- **PROBLEMS TO WORK ON**:
A – What does the source say from "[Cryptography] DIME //" through "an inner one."? Give the exact wording.
B – I need the source continued from the place where it stops.

- **SOURCE**:

BEGIN

[Cryptography] DIME // Pending Questions // Seeking Your Input

Jerry Leichter leichter at lrw.com
Sun Mar 1 10:28:46 EST 2015


On Mar 1, 2015, at 8:47 AM, Phillip Hallam-Baker <phill at hallambaker.com> wrote:
> ...In particular, a decoder can verify the syntactic correctness of each token in the stream in a single pass using only the data previously read. Checking correctness of an ASN.1 file is a real horrorshow because an inner length encoding can be inconsistent with either an outer or an inner one.
Not to disagree that this is a good feature, but ... having written (actually, fixed) a parser for an encoding (not ASN.1, which has its own special complexities) that used a nested TLV (Type/Length/Value encoding), I'd say it's not particularly hard to get the bounds checking right.  But you have to design for it from the beginning and follow the design consistently.  I used something very much like recursive descent parse, but the rule was that every call took a begin pointer and end pointer (this was C).  Internally, you maintain a "current position" that starts at the begin pointer and may never reach the end pointer; when you've read the length of a subelement, you compute its end pointer, which you'll pass to the subelement parser and which will become your new current pointer on return.

END

- **DATA SHOWN**:
BEGIN

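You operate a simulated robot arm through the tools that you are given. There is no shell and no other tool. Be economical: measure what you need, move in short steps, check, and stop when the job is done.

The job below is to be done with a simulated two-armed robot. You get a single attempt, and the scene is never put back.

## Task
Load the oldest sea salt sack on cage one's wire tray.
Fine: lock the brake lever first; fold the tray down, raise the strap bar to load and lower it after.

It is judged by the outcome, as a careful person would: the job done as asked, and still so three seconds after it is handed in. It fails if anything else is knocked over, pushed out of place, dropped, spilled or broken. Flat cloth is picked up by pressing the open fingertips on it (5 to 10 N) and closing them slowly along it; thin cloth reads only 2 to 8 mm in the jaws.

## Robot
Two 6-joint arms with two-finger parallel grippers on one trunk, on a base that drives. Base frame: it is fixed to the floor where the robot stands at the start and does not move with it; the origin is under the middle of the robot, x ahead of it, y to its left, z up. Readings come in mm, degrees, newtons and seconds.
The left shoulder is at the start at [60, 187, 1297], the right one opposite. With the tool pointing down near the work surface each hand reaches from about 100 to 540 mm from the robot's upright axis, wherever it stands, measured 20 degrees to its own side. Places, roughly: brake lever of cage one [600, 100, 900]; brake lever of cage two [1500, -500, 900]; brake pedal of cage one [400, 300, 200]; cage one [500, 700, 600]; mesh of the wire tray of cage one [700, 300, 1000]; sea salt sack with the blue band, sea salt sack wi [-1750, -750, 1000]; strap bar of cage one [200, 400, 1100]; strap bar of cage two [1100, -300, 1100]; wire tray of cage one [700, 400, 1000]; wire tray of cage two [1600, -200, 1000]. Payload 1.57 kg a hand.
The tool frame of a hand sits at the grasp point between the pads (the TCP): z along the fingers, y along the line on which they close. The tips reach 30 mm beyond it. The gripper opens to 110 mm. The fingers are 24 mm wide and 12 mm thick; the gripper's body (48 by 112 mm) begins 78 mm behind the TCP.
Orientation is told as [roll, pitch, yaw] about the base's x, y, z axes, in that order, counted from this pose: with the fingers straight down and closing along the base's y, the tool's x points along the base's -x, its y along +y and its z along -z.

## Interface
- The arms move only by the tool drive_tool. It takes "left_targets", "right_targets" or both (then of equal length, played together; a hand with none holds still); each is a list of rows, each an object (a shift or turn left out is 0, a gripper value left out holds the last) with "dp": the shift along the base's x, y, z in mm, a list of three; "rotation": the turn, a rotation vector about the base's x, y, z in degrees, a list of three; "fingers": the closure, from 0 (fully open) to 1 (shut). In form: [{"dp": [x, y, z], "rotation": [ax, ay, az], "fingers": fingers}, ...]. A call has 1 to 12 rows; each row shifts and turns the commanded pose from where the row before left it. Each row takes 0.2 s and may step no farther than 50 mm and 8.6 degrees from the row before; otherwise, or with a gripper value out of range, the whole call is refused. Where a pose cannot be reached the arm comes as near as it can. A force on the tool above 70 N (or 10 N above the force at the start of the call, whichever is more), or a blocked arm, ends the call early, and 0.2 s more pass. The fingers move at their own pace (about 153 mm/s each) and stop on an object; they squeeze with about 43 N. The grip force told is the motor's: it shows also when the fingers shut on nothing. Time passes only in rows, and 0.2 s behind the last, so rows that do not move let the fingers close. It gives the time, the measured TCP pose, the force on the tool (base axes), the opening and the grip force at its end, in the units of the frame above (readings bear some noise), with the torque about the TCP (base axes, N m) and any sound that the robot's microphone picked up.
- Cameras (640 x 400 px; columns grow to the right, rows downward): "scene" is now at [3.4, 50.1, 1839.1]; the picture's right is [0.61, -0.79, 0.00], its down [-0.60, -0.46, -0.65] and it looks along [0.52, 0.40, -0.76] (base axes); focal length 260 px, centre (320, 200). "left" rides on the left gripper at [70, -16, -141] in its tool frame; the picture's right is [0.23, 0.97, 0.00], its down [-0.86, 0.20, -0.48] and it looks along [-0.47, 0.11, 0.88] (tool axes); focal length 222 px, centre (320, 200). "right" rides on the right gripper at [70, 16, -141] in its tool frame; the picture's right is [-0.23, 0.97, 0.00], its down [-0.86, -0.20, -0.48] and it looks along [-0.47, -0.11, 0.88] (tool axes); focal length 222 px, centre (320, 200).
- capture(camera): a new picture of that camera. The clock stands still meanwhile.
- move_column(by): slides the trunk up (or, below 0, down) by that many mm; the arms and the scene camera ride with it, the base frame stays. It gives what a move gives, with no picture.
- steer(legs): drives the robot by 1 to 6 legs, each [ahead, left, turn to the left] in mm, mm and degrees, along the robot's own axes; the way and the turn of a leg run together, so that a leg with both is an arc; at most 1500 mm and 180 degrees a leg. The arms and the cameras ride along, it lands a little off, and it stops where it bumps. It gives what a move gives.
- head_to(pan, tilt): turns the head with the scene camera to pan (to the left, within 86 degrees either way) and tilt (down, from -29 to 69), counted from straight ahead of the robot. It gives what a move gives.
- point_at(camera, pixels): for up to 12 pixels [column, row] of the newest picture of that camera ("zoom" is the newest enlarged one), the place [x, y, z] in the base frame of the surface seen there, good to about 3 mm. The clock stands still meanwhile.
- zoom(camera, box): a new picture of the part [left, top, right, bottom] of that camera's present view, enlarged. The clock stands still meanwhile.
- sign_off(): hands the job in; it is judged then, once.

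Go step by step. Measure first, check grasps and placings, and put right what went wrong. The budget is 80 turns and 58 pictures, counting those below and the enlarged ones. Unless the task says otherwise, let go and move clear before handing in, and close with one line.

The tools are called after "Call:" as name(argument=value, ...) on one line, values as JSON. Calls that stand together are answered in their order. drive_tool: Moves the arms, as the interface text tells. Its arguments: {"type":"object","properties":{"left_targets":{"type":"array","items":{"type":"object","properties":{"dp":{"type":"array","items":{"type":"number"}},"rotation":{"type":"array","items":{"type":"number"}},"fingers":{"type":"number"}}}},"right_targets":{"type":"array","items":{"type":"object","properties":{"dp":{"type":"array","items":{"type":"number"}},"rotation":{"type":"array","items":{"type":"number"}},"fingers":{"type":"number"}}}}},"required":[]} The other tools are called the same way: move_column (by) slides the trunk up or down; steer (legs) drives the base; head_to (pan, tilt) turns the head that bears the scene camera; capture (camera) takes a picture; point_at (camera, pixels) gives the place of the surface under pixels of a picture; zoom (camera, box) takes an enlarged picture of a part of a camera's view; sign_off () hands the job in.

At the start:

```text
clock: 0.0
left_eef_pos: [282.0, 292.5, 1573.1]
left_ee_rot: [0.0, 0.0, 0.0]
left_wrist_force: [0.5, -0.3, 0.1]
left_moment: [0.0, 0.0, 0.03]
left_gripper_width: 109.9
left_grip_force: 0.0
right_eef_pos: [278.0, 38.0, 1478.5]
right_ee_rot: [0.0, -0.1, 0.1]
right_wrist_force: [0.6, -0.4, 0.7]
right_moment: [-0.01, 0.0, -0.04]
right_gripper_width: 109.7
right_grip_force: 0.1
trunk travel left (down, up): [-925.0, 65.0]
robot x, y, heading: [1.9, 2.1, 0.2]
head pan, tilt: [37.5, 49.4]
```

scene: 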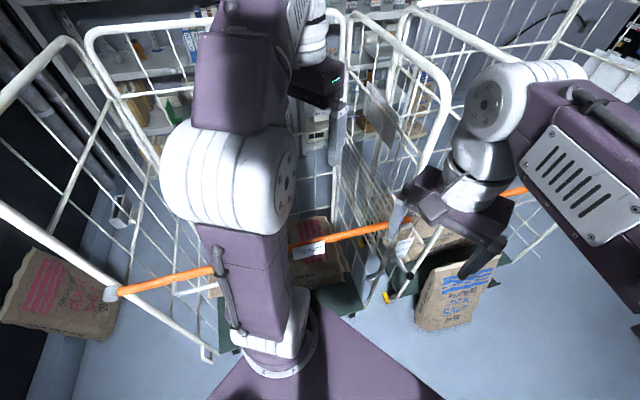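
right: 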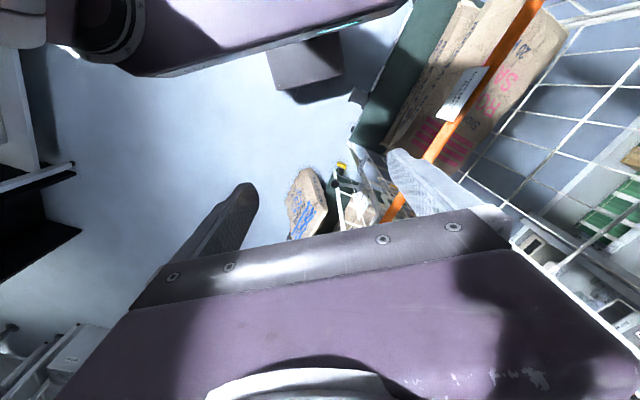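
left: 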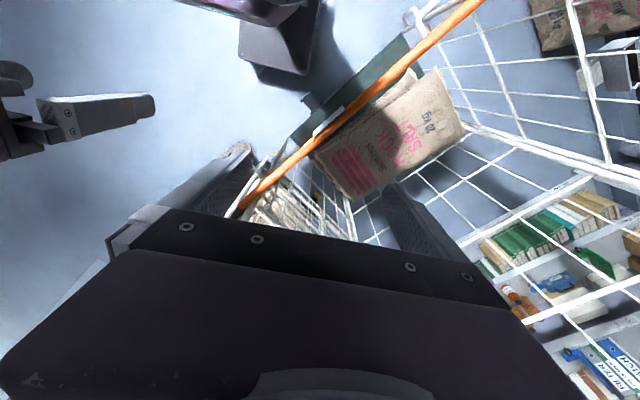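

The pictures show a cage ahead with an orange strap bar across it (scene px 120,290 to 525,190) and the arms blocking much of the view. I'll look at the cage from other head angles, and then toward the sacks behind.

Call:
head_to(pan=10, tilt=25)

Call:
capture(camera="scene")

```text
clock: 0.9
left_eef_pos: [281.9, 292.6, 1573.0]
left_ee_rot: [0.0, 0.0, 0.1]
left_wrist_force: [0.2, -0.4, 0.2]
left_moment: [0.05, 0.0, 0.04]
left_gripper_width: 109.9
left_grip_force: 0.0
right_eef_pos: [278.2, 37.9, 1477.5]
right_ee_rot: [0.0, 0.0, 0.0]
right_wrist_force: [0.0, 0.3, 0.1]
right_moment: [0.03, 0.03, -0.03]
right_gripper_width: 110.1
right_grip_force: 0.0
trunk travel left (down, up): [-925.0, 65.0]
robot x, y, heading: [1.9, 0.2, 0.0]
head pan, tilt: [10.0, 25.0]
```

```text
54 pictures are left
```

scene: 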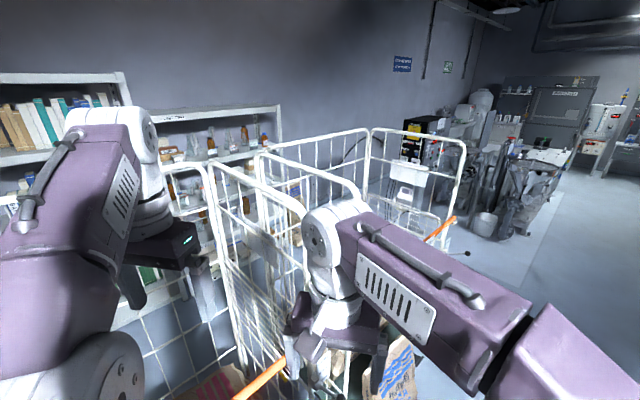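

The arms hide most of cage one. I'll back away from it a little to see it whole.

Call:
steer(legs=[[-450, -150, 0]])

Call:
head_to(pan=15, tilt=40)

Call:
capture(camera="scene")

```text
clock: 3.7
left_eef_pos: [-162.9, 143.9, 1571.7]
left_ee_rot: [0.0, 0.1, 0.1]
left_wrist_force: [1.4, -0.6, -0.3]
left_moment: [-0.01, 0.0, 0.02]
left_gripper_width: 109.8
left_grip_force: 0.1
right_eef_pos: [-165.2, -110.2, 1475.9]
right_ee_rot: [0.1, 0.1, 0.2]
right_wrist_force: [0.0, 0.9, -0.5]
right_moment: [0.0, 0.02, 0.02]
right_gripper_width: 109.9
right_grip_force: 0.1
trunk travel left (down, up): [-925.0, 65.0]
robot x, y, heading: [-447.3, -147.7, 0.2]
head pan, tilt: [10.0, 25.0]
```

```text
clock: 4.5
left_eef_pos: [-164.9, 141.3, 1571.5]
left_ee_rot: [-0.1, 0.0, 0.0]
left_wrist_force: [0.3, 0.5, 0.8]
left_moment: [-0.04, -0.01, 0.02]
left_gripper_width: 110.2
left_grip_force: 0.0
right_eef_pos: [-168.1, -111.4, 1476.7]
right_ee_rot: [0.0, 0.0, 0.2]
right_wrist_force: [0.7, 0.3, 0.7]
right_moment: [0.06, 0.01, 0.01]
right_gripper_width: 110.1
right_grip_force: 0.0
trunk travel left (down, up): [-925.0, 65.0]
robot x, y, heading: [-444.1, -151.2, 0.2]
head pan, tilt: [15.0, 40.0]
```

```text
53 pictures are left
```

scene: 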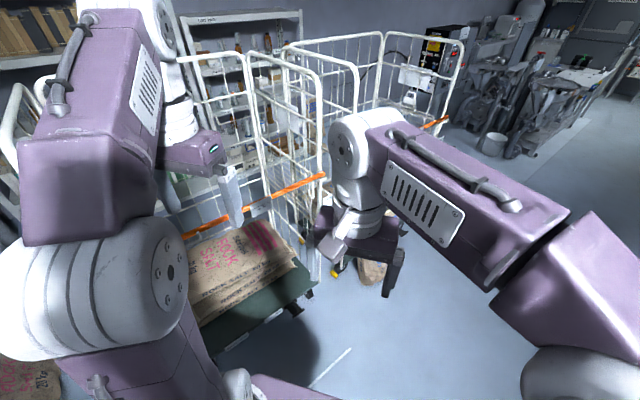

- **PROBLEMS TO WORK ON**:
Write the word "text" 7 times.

END

- **ANSWERS BELOW**:
A –
[Cryptography] DIME // Pending Questions // Seeking Your Input

Jerry Leichter leichter at lrw.com
Sun Mar 1 10:28:46 EST 2015


On Mar 1, 2015, at 8:47 AM, Phillip Hallam-Baker <phill at hallambaker.com> wrote:
> ...In particular, a decoder can verify the syntactic correctness of each token in the stream in a single pass using only the data previously read. Checking correctness of an ASN.1 file is a real horrorshow because an inner length encoding can be inconsistent with either an outer or an inner one.

B –
Note that C programmers will all too often ignore the "pass the end pointer" part (as an "optimization" since, e.g., if the field has a known length, the caller would have checked, right?).  Programmers of languages with native strings will all too often just pass the starting point - which guarantees that a sub-element parser can't read past whoever constructed the top-most string, but doesn't prevent reading past the sub-element's boundaries.

Perhaps the easiest language to get this right in is Java, since the substring operation is essentially free:  It points into the parent string but has a different length.  Of course, you do have to get your substring arithmetic right consistently - having a helper function that pulls it out is the way to go.  In C++, a substring operation will copy the data, so you generally need to compute and pass the end pointer yourself.

Still, I'll agree that people get this on-its-face trivial bit of coding wrong all the time.  A parser generator is really the way to go:  Get it right once and for all.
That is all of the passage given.